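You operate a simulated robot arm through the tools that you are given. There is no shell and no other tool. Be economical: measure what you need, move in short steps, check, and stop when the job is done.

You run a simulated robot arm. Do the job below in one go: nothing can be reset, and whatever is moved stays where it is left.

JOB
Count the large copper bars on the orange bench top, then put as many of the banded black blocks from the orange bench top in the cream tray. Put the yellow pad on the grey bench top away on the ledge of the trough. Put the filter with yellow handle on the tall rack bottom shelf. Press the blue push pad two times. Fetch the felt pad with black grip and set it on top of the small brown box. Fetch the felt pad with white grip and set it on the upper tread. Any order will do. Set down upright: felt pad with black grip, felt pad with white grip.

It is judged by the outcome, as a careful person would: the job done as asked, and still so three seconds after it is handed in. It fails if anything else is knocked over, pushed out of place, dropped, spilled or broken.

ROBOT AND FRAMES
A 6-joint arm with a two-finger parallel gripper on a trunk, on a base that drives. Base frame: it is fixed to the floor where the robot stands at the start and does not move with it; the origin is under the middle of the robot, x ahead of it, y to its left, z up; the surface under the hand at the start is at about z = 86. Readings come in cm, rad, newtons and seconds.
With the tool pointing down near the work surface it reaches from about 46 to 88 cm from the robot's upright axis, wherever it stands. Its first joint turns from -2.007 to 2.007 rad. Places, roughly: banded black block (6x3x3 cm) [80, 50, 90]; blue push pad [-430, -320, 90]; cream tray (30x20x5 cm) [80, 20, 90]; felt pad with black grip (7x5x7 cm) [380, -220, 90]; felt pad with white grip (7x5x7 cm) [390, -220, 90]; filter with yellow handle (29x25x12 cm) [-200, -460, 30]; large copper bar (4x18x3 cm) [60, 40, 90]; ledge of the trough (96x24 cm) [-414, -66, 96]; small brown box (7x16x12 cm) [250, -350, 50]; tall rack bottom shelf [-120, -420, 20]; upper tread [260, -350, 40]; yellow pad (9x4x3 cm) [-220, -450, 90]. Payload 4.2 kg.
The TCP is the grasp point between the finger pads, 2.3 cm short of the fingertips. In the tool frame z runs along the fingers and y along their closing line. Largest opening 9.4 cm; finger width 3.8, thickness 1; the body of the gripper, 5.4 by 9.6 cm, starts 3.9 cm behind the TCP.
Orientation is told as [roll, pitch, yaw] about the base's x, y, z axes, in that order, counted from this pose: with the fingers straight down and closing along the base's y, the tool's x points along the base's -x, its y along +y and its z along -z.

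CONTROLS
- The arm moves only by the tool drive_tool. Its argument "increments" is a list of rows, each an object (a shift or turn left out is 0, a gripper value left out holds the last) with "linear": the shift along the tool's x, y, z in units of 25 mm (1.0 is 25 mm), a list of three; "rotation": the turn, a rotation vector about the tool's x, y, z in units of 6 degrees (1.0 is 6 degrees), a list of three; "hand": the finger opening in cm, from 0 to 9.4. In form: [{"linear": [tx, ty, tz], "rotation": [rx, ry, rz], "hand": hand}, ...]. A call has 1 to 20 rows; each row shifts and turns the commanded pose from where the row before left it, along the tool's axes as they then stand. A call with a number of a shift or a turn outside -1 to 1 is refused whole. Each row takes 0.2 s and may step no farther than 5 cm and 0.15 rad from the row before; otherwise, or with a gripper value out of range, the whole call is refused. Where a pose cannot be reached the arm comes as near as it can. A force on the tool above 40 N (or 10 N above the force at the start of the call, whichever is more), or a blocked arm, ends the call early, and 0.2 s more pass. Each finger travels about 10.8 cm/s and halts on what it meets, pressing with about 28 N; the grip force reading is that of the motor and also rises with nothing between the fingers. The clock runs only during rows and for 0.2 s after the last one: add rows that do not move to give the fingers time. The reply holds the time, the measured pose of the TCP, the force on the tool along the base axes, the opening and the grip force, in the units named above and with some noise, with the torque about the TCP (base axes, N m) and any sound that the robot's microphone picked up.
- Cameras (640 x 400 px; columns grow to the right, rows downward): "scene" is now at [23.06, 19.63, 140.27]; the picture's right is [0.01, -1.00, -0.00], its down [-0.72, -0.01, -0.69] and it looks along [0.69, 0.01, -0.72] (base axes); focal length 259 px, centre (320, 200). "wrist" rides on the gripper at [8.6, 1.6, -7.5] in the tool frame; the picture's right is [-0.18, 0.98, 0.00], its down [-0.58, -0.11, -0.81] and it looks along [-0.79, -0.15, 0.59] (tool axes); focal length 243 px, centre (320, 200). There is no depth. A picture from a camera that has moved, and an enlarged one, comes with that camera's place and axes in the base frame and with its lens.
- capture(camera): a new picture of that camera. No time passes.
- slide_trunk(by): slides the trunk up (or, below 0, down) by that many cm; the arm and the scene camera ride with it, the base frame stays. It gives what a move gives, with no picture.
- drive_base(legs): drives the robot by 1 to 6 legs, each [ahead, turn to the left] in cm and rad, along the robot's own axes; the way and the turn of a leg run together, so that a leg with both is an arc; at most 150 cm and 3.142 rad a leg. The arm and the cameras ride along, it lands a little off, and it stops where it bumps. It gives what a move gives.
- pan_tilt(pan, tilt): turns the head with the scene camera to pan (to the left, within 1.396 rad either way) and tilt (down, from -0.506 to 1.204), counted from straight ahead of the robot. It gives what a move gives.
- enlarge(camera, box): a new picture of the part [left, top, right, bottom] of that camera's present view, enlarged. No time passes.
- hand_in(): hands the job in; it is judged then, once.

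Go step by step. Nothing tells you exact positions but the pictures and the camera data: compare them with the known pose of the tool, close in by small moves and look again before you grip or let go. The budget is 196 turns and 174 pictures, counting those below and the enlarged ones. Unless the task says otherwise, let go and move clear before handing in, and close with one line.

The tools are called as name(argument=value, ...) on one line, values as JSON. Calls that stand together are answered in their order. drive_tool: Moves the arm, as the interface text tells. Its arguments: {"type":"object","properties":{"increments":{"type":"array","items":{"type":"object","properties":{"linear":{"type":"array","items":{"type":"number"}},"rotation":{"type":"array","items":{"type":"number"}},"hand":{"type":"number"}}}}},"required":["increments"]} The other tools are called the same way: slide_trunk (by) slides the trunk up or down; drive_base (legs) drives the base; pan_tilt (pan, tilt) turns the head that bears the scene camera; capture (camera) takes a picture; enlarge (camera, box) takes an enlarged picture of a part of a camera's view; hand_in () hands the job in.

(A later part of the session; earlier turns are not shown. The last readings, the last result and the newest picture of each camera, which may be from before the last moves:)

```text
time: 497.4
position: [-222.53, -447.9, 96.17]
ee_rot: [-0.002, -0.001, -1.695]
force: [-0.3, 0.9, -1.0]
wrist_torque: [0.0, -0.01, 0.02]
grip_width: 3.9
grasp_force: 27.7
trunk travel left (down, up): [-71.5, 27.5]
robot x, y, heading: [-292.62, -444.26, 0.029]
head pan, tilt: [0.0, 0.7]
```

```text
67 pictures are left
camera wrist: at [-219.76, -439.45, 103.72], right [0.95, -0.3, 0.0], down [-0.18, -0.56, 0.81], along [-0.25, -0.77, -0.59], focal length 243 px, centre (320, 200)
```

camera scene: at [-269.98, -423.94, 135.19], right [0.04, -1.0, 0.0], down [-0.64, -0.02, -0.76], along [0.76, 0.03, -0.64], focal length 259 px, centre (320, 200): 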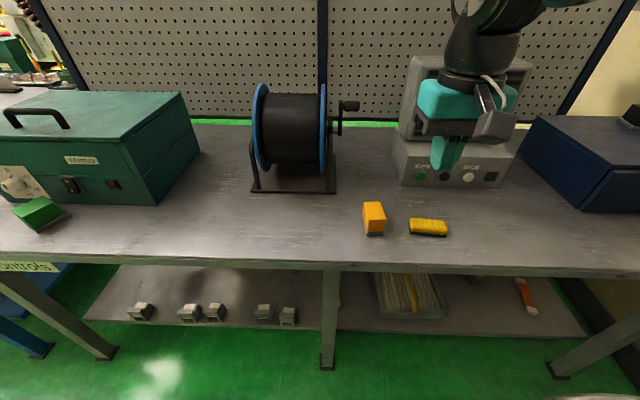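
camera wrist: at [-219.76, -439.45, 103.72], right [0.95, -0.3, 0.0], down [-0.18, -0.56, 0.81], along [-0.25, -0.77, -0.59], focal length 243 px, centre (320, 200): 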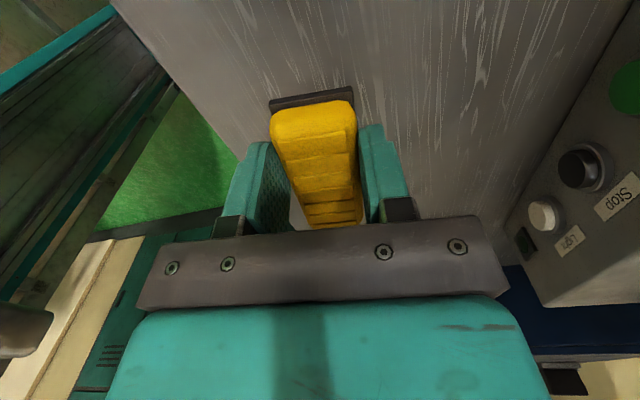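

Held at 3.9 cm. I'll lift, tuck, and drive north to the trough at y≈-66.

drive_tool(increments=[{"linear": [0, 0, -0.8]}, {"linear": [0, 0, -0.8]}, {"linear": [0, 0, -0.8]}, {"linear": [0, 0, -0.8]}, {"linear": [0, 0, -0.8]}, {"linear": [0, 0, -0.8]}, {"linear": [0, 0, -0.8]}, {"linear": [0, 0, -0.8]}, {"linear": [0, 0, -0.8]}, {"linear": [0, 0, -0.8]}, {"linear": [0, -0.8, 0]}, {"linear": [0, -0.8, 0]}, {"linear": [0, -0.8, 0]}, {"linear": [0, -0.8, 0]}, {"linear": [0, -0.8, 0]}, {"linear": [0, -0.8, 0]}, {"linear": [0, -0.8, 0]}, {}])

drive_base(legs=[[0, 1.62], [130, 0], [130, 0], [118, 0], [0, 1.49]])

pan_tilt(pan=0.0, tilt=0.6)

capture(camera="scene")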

· · · · · · ·

→ **What you need to do**
Point out every line holding the string "short" and copy it.

→ **Exercise solution**
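You operate a simulated robot arm through the tools that you are given. There is no shell and no other tool. Be economical: measure what you need, move in short steps, check, and stop when the job is done.
The TCP is the grasp point between the finger pads, 2.3 cm short of the fingertips. In the tool frame z runs along the fingers and y along their closing line. Largest opening 9.4 cm; finger width 3.8, thickness 1; the body of the gripper, 5.4 by 9.6 cm, starts 3.9 cm behind the TCP.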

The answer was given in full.